Addiction ruins relationships, and ruins lives.  I wish that my parents could make different choices sometimes, but of course I have no power over their choices.  My biological mother and father have missed almost entirely the childhood of my sons, who are now grown adults.  Their addiction made them different people, affected their ability to be present, to show up, to take responsibility…to love.  In order to save myself and retain my hard-won sanity, as well as to protect my children, I set boundaries with them that we not be around them when drinking, drugging, or smoking.  I asked them to come to therapy with me so that they could know the intended impact of my not enabling the addiction was hopefully that we could be in relationship, that they could enjoy my children.  I felt guilty because I could not save them from themselves, so I kept trying.

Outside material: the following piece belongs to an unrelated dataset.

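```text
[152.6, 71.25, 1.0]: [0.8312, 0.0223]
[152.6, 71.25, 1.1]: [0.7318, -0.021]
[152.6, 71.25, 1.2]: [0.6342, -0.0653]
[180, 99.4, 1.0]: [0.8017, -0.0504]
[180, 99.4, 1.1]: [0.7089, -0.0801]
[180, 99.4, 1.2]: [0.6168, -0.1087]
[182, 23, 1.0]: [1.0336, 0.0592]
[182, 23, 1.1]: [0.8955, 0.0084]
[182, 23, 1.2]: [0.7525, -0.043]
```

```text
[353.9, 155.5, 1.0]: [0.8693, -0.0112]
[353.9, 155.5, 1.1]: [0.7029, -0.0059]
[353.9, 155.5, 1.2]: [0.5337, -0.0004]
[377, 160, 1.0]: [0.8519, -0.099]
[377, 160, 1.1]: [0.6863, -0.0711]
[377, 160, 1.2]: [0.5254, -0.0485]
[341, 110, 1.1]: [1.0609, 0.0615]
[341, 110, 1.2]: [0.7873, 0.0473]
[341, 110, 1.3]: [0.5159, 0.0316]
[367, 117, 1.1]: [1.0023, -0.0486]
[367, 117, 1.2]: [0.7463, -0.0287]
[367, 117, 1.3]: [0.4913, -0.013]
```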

They were angry at me for setting boundaries; how dare I ask them not to drink?  How dare I try to control them?  The addiction/possession has colored their view of me.  I’m the evil/crackpot daughter that broke the code and stopped enabling them.  For this I have paid with excruciating years of scapegoating (adding to the insidious self-blame that the people who love addicts place on themselves), absence from them and the other people in the family who have not awakened to how they enable the addiction.  You might say it is good that we are apart from each other, and it is healthy, in many ways.  But I have missed them, too.

They are different people than they would have been had they not been addicts.  My beautiful friend/sister had a brilliant heart when she was lucid.  Addiction changed her, too.  It changes everyone, covers up their light.  A therapist told me she won’t even see a recovering addict until they have dried out for 6 months…it takes that long for their brain to begin to make sense again!   There’s no shortage of literature out there about addiction and how it ruins relationships, lives, the brain…so I won’t requote it here.

But, dammit!  Stop giving your power away if you are an addict…get help!  And if you love one, don’t enable them, get help!   How different would my life and my siblings lives have been if someone had intervened, stopped the generational addiction cycle in my family of origin?  How different could my children’s lives have been, my parent’s lives have been…we would be in relationship right now.

And my beautiful warrior friend, who would you be if you had remained your own?  If your power stayed in your hands instead of given to the sly beast of addiction?  If your daughters, who love you despite your flaws, could sit across the kitchen table from you over a cup of tea when they are having marriage trouble, or need the special understanding that can only come from their mother, the one who made them?

We have lost out on your goodness, sister.  May you rest in peace.